PROVIDED DATA:
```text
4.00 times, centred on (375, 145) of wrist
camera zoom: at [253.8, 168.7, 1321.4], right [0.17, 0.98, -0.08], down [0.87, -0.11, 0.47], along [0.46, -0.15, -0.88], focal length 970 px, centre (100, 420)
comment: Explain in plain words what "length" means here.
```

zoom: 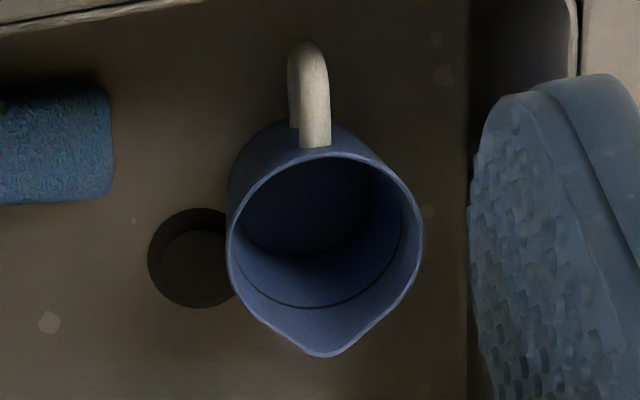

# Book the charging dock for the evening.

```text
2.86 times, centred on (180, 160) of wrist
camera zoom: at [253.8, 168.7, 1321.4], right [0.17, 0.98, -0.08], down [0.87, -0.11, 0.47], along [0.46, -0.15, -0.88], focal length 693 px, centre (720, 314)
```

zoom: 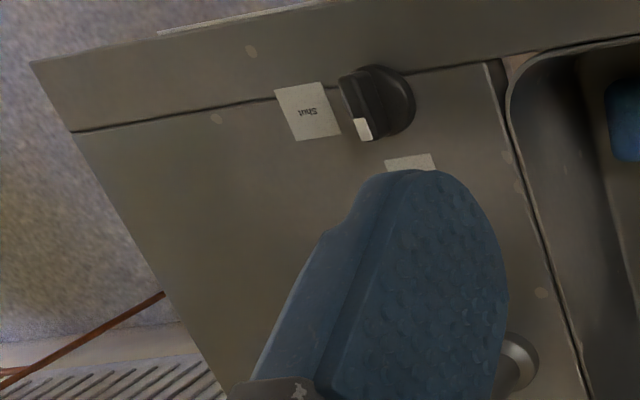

TASK OBJECTIVE:
From the material above, copy everything exactly but the pictures.

ANSWER TO THIS PROBLEM:
```text
4.00 times, centred on (375, 145) of wrist
camera zoom: at [253.8, 168.7, 1321.4], right [0.17, 0.98, -0.08], down [0.87, -0.11, 0.47], along [0.46, -0.15, -0.88], focal length 970 px, centre (100, 420)
comment: Explain in plain words what "length" means here.
```

zoom: 

# Book the charging dock for the evening.

```text
2.86 times, centred on (180, 160) of wrist
camera zoom: at [253.8, 168.7, 1321.4], right [0.17, 0.98, -0.08], down [0.87, -0.11, 0.47], along [0.46, -0.15, -0.88], focal length 693 px, centre (720, 314)
```

zoom: 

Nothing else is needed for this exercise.